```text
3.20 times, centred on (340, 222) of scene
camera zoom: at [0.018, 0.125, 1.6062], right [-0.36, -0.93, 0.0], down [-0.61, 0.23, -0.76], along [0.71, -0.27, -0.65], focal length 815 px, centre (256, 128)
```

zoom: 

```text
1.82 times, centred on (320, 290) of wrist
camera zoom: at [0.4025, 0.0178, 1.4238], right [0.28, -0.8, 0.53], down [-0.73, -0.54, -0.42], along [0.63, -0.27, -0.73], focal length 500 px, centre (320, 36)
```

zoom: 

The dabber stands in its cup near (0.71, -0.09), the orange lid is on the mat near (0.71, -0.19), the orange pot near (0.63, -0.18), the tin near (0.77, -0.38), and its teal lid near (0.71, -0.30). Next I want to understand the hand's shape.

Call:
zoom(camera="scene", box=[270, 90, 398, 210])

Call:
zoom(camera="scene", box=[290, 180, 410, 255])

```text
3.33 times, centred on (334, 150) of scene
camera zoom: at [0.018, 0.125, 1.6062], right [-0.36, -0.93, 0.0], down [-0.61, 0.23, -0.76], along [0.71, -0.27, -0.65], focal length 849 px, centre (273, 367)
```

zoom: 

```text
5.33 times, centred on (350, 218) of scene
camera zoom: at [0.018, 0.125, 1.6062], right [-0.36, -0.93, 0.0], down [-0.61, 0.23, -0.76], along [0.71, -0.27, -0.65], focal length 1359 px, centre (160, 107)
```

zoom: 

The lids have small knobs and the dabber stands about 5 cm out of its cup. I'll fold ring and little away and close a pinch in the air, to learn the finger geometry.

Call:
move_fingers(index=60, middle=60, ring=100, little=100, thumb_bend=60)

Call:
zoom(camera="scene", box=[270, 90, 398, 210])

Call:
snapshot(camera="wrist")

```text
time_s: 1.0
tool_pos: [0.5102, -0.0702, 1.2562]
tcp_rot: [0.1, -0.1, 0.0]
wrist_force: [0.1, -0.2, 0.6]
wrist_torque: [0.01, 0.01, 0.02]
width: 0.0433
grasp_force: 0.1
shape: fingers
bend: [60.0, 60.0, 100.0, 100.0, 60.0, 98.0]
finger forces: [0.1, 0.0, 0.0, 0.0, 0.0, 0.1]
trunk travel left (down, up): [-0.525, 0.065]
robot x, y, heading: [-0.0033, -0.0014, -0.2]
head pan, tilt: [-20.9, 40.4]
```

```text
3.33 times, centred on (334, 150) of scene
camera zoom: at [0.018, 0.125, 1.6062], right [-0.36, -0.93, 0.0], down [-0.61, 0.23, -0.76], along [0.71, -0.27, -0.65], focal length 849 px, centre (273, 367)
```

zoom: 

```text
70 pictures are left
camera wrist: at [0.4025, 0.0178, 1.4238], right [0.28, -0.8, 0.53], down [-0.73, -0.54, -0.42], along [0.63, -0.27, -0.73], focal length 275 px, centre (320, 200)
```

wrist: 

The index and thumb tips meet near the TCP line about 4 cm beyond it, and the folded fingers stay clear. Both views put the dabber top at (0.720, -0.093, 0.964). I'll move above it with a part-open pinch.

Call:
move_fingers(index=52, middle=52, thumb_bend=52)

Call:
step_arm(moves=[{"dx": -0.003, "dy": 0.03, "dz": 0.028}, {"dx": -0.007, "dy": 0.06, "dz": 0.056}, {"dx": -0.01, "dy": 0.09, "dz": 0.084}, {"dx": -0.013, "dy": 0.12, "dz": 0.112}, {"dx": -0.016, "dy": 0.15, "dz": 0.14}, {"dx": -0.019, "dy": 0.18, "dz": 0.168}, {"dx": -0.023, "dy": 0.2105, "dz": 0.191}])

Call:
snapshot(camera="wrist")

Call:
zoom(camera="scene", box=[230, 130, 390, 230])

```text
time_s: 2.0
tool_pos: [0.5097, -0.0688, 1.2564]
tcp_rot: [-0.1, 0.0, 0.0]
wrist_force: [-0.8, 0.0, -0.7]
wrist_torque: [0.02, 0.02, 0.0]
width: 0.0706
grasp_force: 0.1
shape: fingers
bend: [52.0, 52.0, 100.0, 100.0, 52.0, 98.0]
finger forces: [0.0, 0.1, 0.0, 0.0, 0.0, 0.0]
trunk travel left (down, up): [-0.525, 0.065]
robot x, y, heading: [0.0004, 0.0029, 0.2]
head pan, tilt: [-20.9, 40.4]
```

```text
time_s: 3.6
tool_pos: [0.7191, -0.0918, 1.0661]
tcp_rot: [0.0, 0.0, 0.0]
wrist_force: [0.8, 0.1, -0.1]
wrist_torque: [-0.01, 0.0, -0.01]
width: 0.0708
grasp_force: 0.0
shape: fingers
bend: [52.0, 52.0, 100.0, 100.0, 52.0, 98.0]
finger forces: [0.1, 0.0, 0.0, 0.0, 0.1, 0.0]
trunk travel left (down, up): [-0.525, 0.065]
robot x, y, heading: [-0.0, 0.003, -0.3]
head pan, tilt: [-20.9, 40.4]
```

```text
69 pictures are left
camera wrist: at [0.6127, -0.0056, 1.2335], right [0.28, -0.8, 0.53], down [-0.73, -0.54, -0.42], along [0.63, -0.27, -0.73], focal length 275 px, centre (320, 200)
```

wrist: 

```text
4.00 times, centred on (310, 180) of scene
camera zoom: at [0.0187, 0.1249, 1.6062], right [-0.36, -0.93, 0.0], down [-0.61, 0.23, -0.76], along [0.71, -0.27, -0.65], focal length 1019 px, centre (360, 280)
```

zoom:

§

Short exercise
All the data must be duplicated exactly, with nothing added or removed. The answer is a JSON array that holds each line as a string and skips blank lines.

Expected answer
[
  "```text",
  "3.20 times, centred on (340, 222) of scene",
  "camera zoom: at [0.018, 0.125, 1.6062], right [-0.36, -0.93, 0.0], down [-0.61, 0.23, -0.76], along [0.71, -0.27, -0.65], focal length 815 px, centre (256, 128)",
  "```",
  "zoom: ",
  "```text",
  "1.82 times, centred on (320, 290) of wrist",
  "camera zoom: at [0.4025, 0.0178, 1.4238], right [0.28, -0.8, 0.53], down [-0.73, -0.54, -0.42], along [0.63, -0.27, -0.73], focal length 500 px, centre (320, 36)",
  "```",
  "zoom: ",
  "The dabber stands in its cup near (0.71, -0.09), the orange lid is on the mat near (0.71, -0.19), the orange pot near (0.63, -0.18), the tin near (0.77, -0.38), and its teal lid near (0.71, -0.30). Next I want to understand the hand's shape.",
  "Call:",
  "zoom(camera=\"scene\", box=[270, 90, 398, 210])",
  "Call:",
  "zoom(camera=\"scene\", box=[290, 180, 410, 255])",
  "```text",
  "3.33 times, centred on (334, 150) of scene",
  "camera zoom: at [0.018, 0.125, 1.6062], right [-0.36, -0.93, 0.0], down [-0.61, 0.23, -0.76], along [0.71, -0.27, -0.65], focal length 849 px, centre (273, 367)",
  "```",
  "zoom: ",
  "```text",
  "5.33 times, centred on (350, 218) of scene",
  "camera zoom: at [0.018, 0.125, 1.6062], right [-0.36, -0.93, 0.0], down [-0.61, 0.23, -0.76], along [0.71, -0.27, -0.65], focal length 1359 px, centre (160, 107)",
  "```",
  "zoom: ",
  "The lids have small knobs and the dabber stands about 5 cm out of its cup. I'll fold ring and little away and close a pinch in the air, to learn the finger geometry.",
  "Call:",
  "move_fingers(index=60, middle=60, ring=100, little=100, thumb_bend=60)",
  "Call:",
  "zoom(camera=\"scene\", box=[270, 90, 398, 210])",
  "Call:",
  "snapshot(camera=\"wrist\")",
  "```text",
  "time_s: 1.0",
  "tool_pos: [0.5102, -0.0702, 1.2562]",
  "tcp_rot: [0.1, -0.1, 0.0]",
  "wrist_force: [0.1, -0.2, 0.6]",
  "wrist_torque: [0.01, 0.01, 0.02]",
  "width: 0.0433",
  "grasp_force: 0.1",
  "shape: fingers",
  "bend: [60.0, 60.0, 100.0, 100.0, 60.0, 98.0]",
  "finger forces: [0.1, 0.0, 0.0, 0.0, 0.0, 0.1]",
  "trunk travel left (down, up): [-0.525, 0.065]",
  "robot x, y, heading: [-0.0033, -0.0014, -0.2]",
  "head pan, tilt: [-20.9, 40.4]",
  "```",
  "```text",
  "3.33 times, centred on (334, 150) of scene",
  "camera zoom: at [0.018, 0.125, 1.6062], right [-0.36, -0.93, 0.0], down [-0.61, 0.23, -0.76], along [0.71, -0.27, -0.65], focal length 849 px, centre (273, 367)",
  "```",
  "zoom: ",
  "```text",
  "70 pictures are left",
  "camera wrist: at [0.4025, 0.0178, 1.4238], right [0.28, -0.8, 0.53], down [-0.73, -0.54, -0.42], along [0.63, -0.27, -0.73], focal length 275 px, centre (320, 200)",
  "```",
  "wrist: ",
  "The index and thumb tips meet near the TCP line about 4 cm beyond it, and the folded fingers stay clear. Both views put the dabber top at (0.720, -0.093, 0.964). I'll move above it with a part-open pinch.",
  "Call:",
  "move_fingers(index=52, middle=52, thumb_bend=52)",
  "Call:",
  "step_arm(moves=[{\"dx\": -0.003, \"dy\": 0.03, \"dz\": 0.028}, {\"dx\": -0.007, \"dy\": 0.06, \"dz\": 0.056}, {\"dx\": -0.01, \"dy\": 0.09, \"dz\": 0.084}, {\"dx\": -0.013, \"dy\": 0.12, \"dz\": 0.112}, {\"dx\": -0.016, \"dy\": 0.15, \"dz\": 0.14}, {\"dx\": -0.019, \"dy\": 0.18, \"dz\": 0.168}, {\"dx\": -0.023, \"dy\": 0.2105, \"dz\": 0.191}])",
  "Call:",
  "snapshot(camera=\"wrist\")",
  "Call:",
  "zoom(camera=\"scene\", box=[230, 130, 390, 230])",
  "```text",
  "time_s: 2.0",
  "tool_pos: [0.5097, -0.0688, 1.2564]",
  "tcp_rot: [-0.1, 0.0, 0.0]",
  "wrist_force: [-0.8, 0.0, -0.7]",
  "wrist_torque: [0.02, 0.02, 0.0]",
  "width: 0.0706",
  "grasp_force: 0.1",
  "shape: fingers",
  "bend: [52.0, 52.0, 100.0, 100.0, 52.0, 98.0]",
  "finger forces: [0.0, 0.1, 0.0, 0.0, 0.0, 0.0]",
  "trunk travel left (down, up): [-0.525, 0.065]",
  "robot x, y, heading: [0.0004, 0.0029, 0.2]",
  "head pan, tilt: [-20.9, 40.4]",
  "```",
  "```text",
  "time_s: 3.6",
  "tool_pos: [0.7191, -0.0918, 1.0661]",
  "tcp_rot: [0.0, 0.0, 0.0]",
  "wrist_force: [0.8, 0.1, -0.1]",
  "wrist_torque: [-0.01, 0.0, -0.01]",
  "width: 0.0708",
  "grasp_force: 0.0",
  "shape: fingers",
  "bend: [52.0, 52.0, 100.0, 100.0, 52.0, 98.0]",
  "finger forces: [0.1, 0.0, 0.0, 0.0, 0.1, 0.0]",
  "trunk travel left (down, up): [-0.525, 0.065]",
  "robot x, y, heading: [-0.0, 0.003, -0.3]",
  "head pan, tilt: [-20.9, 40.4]",
  "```",
  "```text",
  "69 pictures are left",
  "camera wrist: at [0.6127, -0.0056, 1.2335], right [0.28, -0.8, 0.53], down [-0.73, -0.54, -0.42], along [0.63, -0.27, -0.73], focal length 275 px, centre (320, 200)",
  "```",
  "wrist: ",
  "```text",
  "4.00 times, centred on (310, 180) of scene",
  "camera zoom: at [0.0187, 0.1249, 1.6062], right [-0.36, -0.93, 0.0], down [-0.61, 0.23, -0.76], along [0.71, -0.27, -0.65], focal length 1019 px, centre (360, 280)",
  "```",
  "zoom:"
]